Friday, November 27, 2009

The three syllables of happiness

“Listen to this!” my husband exclaimed recently.

My head snapped up from my book. An exclamation from him usually signals something pretty freaking spectacular, like the sun rising in the west or an early start to ski season.

“To be happy, every human being needs love, a purpose, and something to look forward to,” he quoted from the novel in his hands.

It struck us both as one of those universal truths that you recognize right away – as soon as someone else says it.

Of all the people I know, the happiest are those who have all three things. Those with only two are restless, or worse; love alone cannot create happiness.

I know people in their 80s who are happy because they have good friends, they want to finish writing their books, and they’re looking forward to Christmas dinner with their families (or at least to Christmas dinner). I know people much younger who chafe at their lives; they don’t know what they want to do, so they can neither do it nor look forward to doing it.

In the books I read and the movies I watch – and in plays and music, too, for that matter – the stories usually exist because at least one of the three elements is missing.

The movie Revolutionary Road, set in the 1950s, perfectly illustrated for me what can happen when a couple of the puzzle pieces are missing. (Spoiler alert.)

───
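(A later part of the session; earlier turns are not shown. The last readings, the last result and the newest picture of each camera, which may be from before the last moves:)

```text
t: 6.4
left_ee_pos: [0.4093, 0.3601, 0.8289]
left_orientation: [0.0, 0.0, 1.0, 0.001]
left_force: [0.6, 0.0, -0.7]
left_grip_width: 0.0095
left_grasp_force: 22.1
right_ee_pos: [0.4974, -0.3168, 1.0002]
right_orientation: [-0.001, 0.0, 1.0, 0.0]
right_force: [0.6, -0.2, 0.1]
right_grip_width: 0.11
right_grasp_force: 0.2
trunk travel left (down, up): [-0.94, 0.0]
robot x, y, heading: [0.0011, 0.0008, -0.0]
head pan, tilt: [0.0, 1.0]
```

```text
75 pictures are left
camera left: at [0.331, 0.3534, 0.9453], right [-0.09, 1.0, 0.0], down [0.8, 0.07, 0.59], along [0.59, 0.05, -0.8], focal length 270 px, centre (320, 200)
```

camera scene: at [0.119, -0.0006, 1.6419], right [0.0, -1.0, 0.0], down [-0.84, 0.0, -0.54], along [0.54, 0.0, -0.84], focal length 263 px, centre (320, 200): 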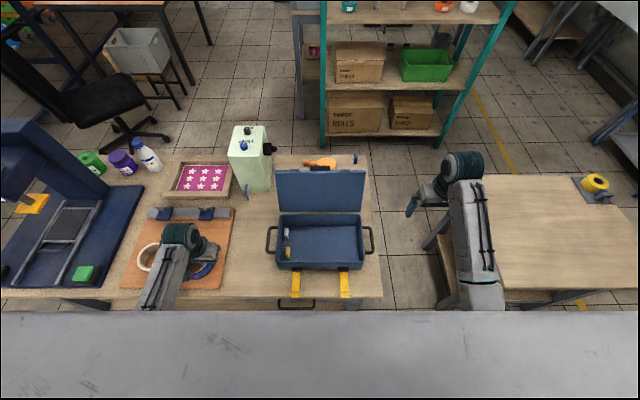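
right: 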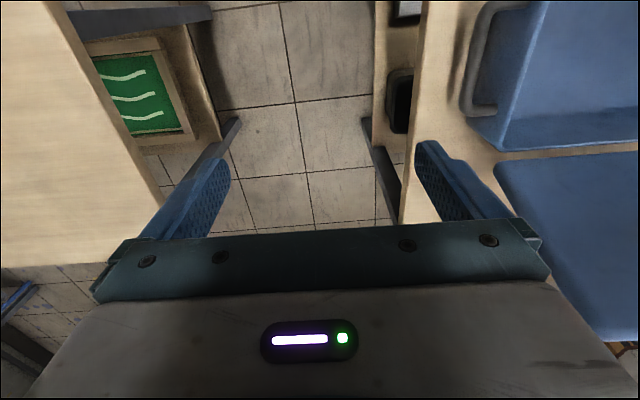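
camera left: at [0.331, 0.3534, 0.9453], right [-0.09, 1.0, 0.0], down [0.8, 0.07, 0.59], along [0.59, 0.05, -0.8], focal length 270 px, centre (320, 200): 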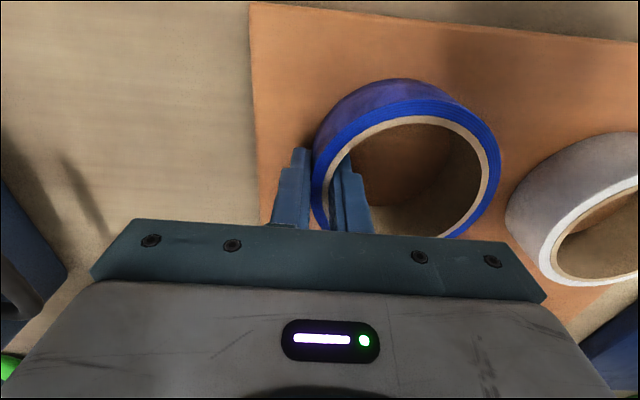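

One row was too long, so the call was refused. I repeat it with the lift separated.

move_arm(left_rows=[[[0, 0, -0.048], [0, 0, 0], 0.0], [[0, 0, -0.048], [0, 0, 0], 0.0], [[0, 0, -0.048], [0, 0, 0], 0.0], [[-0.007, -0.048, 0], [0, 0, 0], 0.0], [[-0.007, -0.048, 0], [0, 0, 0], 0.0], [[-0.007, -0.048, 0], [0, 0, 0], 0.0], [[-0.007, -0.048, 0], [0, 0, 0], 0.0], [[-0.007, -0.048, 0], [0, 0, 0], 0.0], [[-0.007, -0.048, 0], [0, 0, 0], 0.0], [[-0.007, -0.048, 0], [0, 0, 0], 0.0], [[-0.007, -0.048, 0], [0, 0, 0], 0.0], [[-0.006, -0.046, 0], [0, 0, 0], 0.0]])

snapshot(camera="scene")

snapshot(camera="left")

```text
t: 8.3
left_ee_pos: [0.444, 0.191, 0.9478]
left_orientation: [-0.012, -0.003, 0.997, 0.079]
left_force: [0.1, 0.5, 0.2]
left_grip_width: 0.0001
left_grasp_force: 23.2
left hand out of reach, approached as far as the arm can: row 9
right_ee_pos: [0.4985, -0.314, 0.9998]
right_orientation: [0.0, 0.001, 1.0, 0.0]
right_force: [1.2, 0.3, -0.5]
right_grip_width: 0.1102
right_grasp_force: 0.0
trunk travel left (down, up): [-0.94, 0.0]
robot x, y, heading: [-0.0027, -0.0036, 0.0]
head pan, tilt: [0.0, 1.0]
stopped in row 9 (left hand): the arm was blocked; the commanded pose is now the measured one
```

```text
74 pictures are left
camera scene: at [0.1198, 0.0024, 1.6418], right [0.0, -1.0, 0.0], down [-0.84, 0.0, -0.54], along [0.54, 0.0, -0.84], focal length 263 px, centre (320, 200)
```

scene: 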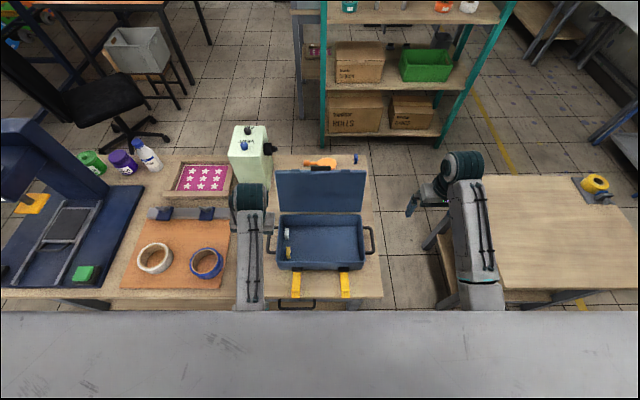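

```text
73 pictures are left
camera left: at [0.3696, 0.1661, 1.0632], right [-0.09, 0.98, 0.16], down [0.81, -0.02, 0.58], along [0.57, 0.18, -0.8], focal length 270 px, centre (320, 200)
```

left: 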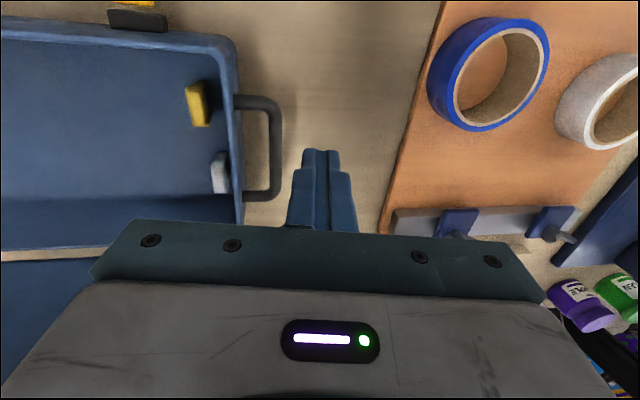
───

Frank had a suburban life and a job he disliked, but no clear ambition, no dream except to go to Paris some day. His wife April had the love of her husband and children but her life’s goal – to be an actress – was shattered when she discovered on stage that she’s a terrible actor.

With that dream gone, she created a new one: the family would move to Paris, she would get a job to support them, and Frank would be free to discover his purpose. However, when Frank got a better job, he decided that loving and supporting his family were, in fact, his purpose and what he looked forward to doing. April was bereft again.

Looking at life and stories this way helped clarify a few things for me. Like that hollow feeling when our chicks fly the nest and our purpose as parents changes drastically. The fear with which we face old age, when we’ll be jobless and we’ll think more about sore joints than smoking them.

Sometimes I’m a little shaky on my purpose, but I have wonderful friends and family and even on my most Eeyore-ish days I look forward to something: there will always be another fantastic story to read; popcorn makes every movie better; and my office window faces east, so each morning that I show up for work, there’s a sunrise.